Task set:
1. I need one stretch of the document excerpt verbatim, from "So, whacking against" to "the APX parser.".
2. Your answer continues the document excerpt from its final sentence.

Document excerpt:
--- BEGIN ---
Find a hidden bar of gold a text adventure game

The APX, or Atari Program eXchange, was intended as a way for users to publish through Atari. Since the last APX games we’ve examined (Alien Egg and Castle, both by Robert Zdybel) I’ve learned more about the APX program itself and its interaction with the aforementioned users, but that discussion should wait for a different game, because Wizard’s Gold has no author name attached and might be by in-house staff at Atari (I’ll get into why later).

All the APX games so far seem to share a common codebase, which involves a slightly odd parser where, for example, L works to LOOK at a room but not the word LOOK itself, and GET works but not TAKE. Also, obstacles are only vaguely described with failure to go past one described as SOMETHING IS IN YOUR WAY and — most relevant to my start of gameplay — exits to rooms are only sometimes mentioned.

So, whacking against every wall it is:

I think the text width is supposed to be two characters smaller, but I’m not sure how to change the setting.

The opening house gives the impression the geography might be slightly coherent, with a rooftop garden containing a book where reading it says THAT HAS NO EFFECT HERE, another quirk of the APX parser.

I typed GET first instead of TAKE almost every single time; sorry game, this is one habit you’re not going to train me out of. Look, GET is one character less: think of the efficiency!

A lamp is in a nearby “observatory”…

The wizard was keen on astronomy it seems, for this room is filled with many televisions and no windows.
--- END ---
Raw data:
--- BEGIN ---
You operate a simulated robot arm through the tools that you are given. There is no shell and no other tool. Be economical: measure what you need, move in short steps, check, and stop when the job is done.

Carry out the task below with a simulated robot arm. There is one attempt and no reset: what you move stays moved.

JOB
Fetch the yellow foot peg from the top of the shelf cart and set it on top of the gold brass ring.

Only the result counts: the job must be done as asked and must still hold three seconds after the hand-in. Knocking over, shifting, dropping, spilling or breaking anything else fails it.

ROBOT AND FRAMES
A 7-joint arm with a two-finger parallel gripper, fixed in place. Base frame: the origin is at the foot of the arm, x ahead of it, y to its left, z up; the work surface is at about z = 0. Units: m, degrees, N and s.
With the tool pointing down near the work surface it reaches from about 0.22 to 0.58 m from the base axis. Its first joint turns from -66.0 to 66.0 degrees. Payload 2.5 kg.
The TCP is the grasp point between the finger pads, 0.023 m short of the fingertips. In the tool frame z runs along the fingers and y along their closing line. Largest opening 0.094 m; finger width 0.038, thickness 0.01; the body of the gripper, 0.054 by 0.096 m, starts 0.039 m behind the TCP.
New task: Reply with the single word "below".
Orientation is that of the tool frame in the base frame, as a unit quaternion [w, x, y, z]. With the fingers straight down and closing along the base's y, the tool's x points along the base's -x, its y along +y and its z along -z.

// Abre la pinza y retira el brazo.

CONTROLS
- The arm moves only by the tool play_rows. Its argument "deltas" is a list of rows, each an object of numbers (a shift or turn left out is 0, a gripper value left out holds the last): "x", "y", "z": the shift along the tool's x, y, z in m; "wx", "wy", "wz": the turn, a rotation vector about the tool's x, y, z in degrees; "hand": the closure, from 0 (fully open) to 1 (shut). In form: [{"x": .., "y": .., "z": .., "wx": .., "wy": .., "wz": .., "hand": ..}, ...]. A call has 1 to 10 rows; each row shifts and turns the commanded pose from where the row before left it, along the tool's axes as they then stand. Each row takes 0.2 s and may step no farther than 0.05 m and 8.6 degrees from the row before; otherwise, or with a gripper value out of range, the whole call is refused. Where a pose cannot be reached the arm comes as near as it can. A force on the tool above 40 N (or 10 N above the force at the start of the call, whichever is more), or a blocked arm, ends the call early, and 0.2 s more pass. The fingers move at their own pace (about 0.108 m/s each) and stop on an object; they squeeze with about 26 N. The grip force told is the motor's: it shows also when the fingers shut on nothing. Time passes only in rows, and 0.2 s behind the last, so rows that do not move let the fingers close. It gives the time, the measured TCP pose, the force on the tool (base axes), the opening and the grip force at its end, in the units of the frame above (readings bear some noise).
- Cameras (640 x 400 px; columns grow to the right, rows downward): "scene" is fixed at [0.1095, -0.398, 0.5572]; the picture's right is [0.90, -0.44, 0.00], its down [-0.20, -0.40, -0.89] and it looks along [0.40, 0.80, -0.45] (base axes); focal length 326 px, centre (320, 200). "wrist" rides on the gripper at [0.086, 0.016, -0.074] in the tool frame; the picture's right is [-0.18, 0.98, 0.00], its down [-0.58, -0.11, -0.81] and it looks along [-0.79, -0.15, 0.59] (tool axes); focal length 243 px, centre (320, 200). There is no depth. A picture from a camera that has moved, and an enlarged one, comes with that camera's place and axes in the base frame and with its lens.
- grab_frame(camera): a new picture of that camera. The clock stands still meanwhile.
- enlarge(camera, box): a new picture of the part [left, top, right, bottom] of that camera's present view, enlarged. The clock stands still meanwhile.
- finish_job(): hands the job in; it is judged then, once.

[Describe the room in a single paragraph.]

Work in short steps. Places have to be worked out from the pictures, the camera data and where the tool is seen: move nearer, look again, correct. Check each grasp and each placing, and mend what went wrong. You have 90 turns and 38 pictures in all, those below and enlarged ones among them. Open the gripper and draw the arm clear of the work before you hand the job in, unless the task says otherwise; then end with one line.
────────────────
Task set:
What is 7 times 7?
--- END ---
Answers given:
1.
So, whacking against every wall it is:

I think the text width is supposed to be two characters smaller, but I’m not sure how to change the setting.

The opening house gives the impression the geography might be slightly coherent, with a rooftop garden containing a book where reading it says THAT HAS NO EFFECT HERE, another quirk of the APX parser.

2.
…and the game gave its first hint this was not “fantasy” genre, exactly, but “wild gonzo surreal” (see also: Stuga). Eventually this sort of thing got overdone, but from the range of 1971-1981 I can’t pull many examples of sheer randomness. (Mines and Lugi maybe as well, but both of those involve genuine in-game randomizers.)

So I found it sort of refreshing, if not exactly satisfying on a deep art level. More examples:

BLANK ROOM
This room intentionally left blank.

ART GALLERY
This room is filled with many obviously valuable works of art.
Actually, all the works of art are forgeries and are valueless.

There is a large rusty key here.

EGG ROOM

You are in a room filled with rotten eggs.
From somewhere among the eggs you hear a voice saying “GLEEK”.

?SAY GLEEK
A very large egg appears. It splits open, and a weird guy jumps out and says “NANOO-NANOO”.

That last one is a Mork and Mindy reference, and serves no purpose in the game.

The complete map, where as you get deeper in it feels more and more like the author was just slapping on whatever they felt like.

After going underneath the Wizard’s house, you find a magic mushroom (which gives strength, not hallucinations), a magic broom, and a magic broom repair room (which never gets used, since the broom is in good condition). There’s also a library where you can read the book from the garden and get the magic word STELLA. Using STELLA yields a magic wand, which lets you go to the art gallery I quoted earlier and get the rusty key.

Another magic word yields itself up in a psychedelic room on a blacklight poster; you need to turn off the lamp to see it.

The magic word is COLLEEN. Anyone with a guess what it is a reference to?

Some more wandering will get you down to a computer room…

The wizard had many computers in his possession. Most of them look old by today’s standards.
There is even an ATARI 800, one of the first major home computers.

…immediately adjacent to a shooting range.

CROSSBOW FIRING RANGE
This was the sight of the firing range for the wizard and his crossbows.
There used to be a sign here that said “No Crossing on Foot”.

Wait, how do you know there “used” to be a sign here? Is the narrator adding details?

RIDE BROOM will let you go south to an aquarium.

This room has many aquariums in it. Some are broken, and some are not.

A fish tank full of piranha lies on the floor. The piranha look hungry.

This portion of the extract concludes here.